National days can be and probably should be an opportunity for reflection on national identity. In Britain there has been a decades long debate on how to re-invent national identity. The Empire and World War II have long since ceased being the cement which holds the country together and for all the hooha in April, a royal wedding isn’t enough either. There are indeed British values and principles that most of the country accept and subscribe to but there is no symbolic moment when those values are celebrated. The most articulate forum at the moment is OpenDemocracy’s OurKingdom.
There was a suggestion earlier this year that maybe 17 March should become the national day. Apart from meteorological considerations – it’s better to celebrate in the season when you can parade and party in the open – Italy is no longer that kingdom and not just because the king left.
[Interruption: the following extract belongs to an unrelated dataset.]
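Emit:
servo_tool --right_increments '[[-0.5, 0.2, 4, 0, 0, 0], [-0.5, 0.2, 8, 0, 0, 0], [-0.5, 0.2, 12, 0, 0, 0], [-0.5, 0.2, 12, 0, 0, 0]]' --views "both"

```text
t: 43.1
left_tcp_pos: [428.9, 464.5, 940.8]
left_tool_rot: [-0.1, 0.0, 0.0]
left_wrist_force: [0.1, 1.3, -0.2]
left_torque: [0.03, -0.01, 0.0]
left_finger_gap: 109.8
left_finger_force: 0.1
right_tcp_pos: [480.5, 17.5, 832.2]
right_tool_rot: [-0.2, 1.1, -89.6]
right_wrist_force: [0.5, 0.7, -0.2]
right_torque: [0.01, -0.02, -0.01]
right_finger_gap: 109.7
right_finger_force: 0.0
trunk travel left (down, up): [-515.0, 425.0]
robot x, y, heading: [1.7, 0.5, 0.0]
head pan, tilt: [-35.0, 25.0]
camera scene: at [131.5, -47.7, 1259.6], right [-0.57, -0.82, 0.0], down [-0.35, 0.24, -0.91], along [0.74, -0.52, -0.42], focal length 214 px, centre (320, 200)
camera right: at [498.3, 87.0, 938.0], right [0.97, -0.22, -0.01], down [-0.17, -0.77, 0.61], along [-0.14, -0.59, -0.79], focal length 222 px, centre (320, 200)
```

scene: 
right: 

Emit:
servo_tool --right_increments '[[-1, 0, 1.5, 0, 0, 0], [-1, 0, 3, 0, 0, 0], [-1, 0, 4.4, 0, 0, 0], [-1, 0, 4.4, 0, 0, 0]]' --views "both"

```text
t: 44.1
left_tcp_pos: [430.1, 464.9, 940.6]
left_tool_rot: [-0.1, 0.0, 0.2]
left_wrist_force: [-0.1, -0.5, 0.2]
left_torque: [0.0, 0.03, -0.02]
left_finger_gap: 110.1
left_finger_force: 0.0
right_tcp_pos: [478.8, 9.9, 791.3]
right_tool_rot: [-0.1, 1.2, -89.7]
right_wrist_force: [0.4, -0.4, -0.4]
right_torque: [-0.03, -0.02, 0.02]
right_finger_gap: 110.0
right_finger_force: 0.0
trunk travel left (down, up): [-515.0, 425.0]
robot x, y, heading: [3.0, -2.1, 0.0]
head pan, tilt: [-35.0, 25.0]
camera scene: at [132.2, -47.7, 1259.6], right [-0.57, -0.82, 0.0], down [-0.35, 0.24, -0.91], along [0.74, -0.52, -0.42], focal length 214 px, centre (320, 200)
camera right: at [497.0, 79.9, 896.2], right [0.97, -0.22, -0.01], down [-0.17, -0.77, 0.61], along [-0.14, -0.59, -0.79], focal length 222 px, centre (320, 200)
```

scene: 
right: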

There are a few diehard monarchist left but apart from them, no one seriously laments the passing of the monarchy and a great many would object to making a permanent celebration of it.
Germany had a problem when to celebrate – now it is reunification (3 Oct 1990), before it was the date of the East Berlin rising in 1953. I don’t know what they celebrated between 1948 and 1953. I asked some Irish friends what they would celebrate if it weren’t for St. Patrick (already a trifle too religious for an increasing number of secular Irish) and got some worried glances; the Easter Rising in 1916… er no. Even less the 1922 Treaty both tremendously divisive moments. Perhaps the republic in 1949 but without great enthusiasm.
Today in Rome, there are 80 foreign delegations and 40 heads of state taking part in the celebrations showing that even if the Italian government is shaky, its economy stagnant and the national identity is being re-invented in the face of immigration, it nonetheless does exist. Sixty five is an age for retirement – the Italian republic is not ready to retire but is certainly in the process of recreating itself and 2nd June is a far more appropriate date than 17 March which we can leave to Ireland.